Saat dikasih tau sama suami setelah kelelahan menangis saat itu juga kami langsung berdiskusi walaupun tidak banyak. Saya langsung bilang, jadi apa yang harus kita lakukan saat ini?
Yang menjadi turning point saat itu saya pasti dimampukan menjalani semua ini. Kalau saya hanya berdiam diri dan menangisi keadaan semuanya malah akan semakin terpuruk. Lebih baik kami mencari tau sebanyak-banyaknya dan melakukan sesuatu demi pertumbuhan Kean.
Walaupun sampai saat ini sesungguhnya setiap membicarakan proses Kean lahir hingga saat ini saya masih sering mengeluarkan air mata. Air mata yang masih saya keluarkan yaitu tetesan rasa, ternyata saya mampu hingga hari ini membesarkan Kean yang sudah mau menginjak usia 7 tahun. Terlalu banyak yang sudah Kean ajarkan kepada kami.
Pengalaman buruk dari lingkungan kebetulan kami sudah mulai terbiasa dengan tatapan-tatapan orang yang melihat Kean. Kami malah menanggapinya dengan senyuman. Lingkungan pendidikan lumayan bikin saya mengeluarkan air mata, tidak semua sekolah inklusi menerima anak down syndrome. Jadi sempat kerepotan cari sekolah untuk Kean. Alhamdulillah sekarang Kean udah sekolah kelas TK A.

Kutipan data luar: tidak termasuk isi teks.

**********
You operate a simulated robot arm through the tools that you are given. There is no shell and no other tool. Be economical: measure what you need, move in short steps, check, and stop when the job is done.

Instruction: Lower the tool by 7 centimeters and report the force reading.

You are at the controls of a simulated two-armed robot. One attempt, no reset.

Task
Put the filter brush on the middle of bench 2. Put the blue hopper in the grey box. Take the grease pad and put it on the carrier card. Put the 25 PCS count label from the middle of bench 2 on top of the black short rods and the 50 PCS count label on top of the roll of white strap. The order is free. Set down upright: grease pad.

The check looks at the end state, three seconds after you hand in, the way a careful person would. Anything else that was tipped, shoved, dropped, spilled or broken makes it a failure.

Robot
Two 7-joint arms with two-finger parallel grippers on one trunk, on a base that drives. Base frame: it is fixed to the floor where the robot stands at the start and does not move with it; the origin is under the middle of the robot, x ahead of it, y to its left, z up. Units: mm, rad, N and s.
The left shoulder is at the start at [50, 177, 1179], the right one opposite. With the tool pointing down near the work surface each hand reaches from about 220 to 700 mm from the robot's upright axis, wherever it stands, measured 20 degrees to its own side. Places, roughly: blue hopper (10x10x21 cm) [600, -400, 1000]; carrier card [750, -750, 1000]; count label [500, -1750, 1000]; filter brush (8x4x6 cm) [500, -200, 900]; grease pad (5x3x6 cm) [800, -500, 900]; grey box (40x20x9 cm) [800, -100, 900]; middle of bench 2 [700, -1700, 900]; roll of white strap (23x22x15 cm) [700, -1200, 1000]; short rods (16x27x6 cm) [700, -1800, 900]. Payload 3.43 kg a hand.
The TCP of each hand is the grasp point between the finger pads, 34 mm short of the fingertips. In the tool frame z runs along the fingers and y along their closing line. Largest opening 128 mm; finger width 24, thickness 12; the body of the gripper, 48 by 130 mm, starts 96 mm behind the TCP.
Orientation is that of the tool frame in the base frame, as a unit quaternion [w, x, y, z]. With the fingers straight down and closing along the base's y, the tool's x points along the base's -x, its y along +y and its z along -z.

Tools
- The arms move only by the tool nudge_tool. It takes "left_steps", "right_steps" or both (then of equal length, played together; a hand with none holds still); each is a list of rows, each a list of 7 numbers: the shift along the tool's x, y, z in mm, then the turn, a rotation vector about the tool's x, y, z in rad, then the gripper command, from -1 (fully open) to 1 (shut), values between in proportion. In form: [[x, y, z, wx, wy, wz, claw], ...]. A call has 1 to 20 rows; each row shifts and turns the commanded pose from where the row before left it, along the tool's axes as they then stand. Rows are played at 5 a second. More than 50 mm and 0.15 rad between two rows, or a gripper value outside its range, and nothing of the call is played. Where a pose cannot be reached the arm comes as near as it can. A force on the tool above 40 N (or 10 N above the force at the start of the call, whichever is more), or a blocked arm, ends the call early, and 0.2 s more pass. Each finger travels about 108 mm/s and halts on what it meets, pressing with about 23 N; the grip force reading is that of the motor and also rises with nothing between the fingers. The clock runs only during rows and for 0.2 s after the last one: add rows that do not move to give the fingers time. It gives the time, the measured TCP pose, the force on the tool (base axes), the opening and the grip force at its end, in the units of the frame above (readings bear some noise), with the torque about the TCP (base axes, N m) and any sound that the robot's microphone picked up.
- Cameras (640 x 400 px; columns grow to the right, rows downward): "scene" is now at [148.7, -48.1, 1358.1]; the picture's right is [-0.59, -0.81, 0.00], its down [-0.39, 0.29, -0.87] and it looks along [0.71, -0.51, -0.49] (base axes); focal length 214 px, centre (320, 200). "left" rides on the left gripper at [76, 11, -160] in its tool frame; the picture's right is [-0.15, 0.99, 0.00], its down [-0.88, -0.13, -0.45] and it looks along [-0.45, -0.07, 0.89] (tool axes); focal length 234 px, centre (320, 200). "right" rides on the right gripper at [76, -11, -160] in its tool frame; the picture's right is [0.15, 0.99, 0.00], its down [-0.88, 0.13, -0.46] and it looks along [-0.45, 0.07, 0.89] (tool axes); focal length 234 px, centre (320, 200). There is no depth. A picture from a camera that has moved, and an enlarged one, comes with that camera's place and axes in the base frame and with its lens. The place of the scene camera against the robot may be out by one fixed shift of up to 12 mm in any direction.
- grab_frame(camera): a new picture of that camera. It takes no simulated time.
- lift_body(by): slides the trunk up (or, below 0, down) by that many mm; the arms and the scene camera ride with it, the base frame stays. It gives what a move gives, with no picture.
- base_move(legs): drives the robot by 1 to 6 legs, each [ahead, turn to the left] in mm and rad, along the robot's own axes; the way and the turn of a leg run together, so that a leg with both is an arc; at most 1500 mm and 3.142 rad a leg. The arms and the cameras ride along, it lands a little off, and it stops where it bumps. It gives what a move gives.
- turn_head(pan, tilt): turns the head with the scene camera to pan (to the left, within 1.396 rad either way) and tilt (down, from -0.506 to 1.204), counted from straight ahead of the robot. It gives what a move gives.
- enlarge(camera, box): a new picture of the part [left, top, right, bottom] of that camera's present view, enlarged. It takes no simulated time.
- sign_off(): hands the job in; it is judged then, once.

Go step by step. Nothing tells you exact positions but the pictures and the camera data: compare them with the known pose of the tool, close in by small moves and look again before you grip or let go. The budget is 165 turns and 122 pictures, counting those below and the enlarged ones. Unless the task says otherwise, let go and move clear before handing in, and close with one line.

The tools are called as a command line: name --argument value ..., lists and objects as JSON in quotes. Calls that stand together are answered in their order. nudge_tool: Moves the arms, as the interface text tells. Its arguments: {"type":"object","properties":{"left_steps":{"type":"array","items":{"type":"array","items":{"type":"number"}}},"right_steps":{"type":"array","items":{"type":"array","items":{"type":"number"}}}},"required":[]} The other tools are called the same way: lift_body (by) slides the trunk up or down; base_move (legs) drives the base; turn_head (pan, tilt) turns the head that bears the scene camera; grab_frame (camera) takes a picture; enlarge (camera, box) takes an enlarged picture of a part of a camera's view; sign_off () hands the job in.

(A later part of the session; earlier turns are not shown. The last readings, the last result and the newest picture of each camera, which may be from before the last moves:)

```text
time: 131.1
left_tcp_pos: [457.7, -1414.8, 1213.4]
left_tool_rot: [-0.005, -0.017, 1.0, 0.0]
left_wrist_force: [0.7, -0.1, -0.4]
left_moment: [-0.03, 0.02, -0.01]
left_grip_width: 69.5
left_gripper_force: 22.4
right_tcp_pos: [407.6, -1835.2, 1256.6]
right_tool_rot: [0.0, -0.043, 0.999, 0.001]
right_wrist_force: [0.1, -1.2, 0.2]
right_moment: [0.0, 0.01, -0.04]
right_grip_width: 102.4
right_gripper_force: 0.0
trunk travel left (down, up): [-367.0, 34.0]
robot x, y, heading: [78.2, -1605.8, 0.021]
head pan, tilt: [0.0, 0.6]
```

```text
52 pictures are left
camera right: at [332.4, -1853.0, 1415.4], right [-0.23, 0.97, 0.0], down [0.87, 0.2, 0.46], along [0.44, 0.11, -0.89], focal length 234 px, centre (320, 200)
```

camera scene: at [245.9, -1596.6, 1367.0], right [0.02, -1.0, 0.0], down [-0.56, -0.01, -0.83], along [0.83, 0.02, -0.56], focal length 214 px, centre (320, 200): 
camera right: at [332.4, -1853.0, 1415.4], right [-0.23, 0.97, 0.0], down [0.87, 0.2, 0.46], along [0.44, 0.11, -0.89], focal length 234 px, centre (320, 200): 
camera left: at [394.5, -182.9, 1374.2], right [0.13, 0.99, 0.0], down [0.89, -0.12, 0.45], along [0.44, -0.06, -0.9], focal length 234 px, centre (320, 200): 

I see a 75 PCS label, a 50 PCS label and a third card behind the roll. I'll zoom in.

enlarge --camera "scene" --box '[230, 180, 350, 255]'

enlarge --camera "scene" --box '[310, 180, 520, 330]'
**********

Suami. Dia mengambil peran yang cukup besar dalam tumbuh kembang Kean. Kalau dibandingin saya malah suami yang sangat memikirkan Kean. Mertua saya juga cukup membantu saya hingga saat ini sampai saya bisa bekerja berkat dukungan suami dan mertua yang mau direpotkan untuk urusan Kean.
Betul. Kegiatan di Potads saat ini untuk kegiatan regulernya ada kopdar per 3 bulan. Kopdar ini tergantung kebutuhan dari anggotanya kadang mendatangkan nara sumber untuk memberikan sesi yang berkaitan dgn kebutuhan anak-anak.
Dari usia Kean 3 bulan saya udah ingin aktif di Potads dan ingin dilibatkan dalam kegiatan-kegiatannya. Selain itu juga ada kegiatan moving class lebih untuk melatih motorik halus dan motorik kasar anak dengan bermain bersama.
Jangan takut, dia dapat memelukmu, dia bisa sekolah seperti yang lainnya, dia mampu untuk bahagia, dia mampu belajar dan menulis, dia mampu berbicara dan suatu saat nanti dia akan bilang “I love you mom”.